Even where the former prosecutor's private representation does not create a conflict under Rule
1.11(b), that attorney should consider one additional potential source of conflict: the receipt of
pertinent confidential information. Rule 1.6 establishes a general duty to maintain a client's
confidences, even after the end of the representation. Normally, under Rule 1.6, an attorney may
seek client consent to use or disclose confidential information. However, in the present context, the
former client is the Commonwealth; thus, such consent is not available. See, LEOs 1241, 1261, and
1266. The former prosecutor in private practice must also review Rule 1.11(b), which prohibits
using confidential government information acquired about a person to the material disadvantage of
that person. That provision has no curative consent provision. Thus, the former prosecutor can only
accept the private representation if he has no confidential information acquired while in public office
that is pertinent to the new matter.
The Committee notes that the scenarios as presented lack detail regarding the content of confidential
information received in each instance of public representation. Accordingly, the Committee declines
to determine whether the attorney would be prohibited from accepting the new representations due
to a prior receipt of pertinent confidential information.

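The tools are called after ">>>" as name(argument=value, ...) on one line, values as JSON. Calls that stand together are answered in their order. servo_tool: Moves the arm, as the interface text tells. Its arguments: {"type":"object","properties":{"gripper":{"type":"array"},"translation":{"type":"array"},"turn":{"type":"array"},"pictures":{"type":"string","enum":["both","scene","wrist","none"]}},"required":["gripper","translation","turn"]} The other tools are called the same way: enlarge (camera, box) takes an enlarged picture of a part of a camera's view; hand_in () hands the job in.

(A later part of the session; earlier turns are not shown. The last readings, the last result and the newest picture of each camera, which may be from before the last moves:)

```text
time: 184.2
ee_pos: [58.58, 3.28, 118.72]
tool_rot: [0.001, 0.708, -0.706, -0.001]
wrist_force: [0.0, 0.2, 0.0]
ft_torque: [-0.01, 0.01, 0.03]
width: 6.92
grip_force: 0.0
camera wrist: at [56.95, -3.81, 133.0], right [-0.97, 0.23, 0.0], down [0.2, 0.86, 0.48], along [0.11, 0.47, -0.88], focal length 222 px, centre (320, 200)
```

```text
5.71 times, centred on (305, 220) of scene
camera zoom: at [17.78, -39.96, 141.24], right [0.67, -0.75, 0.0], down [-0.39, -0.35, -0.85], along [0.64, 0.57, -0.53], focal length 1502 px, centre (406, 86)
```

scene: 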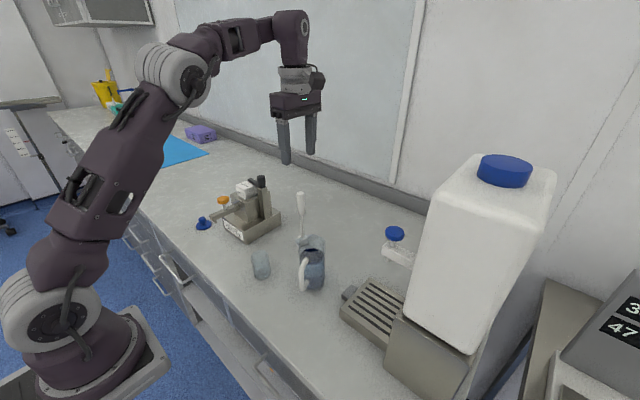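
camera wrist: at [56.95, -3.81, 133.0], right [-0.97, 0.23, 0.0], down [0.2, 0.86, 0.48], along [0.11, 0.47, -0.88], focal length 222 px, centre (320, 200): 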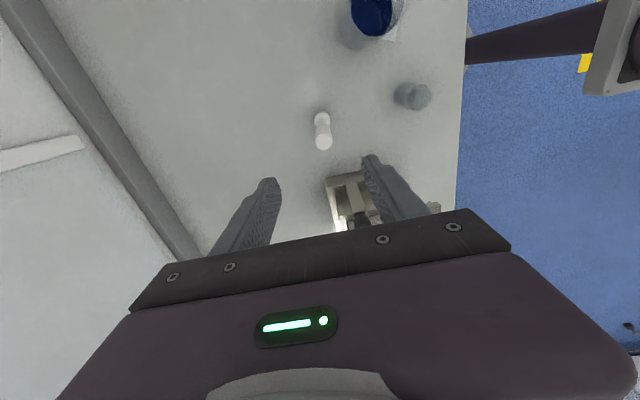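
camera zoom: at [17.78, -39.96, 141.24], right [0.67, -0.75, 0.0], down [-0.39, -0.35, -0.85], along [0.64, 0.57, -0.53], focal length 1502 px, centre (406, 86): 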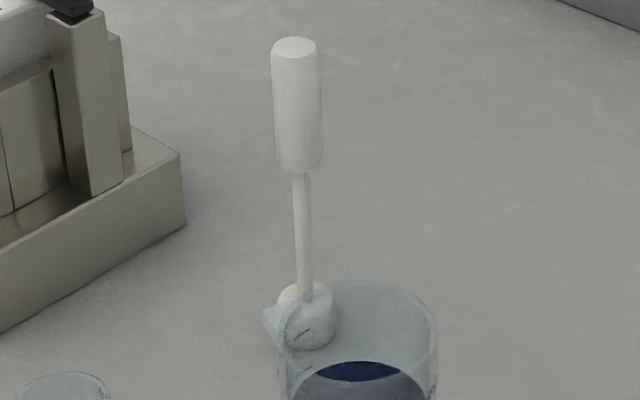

In sum, the former prosecutor in your scenarios must make two determinations before accepting any
of these private representations: whether the new representation is in connection with a matter in
which he personally and substantially participated while in public office and whether he received
any information while in public office that, while pertinent to the present case, must be held
confidential. Such determinations are fact-specific and must be made on a case-by-case basis in line
with the analysis of Rules 1.6 and 1.11, outlined above.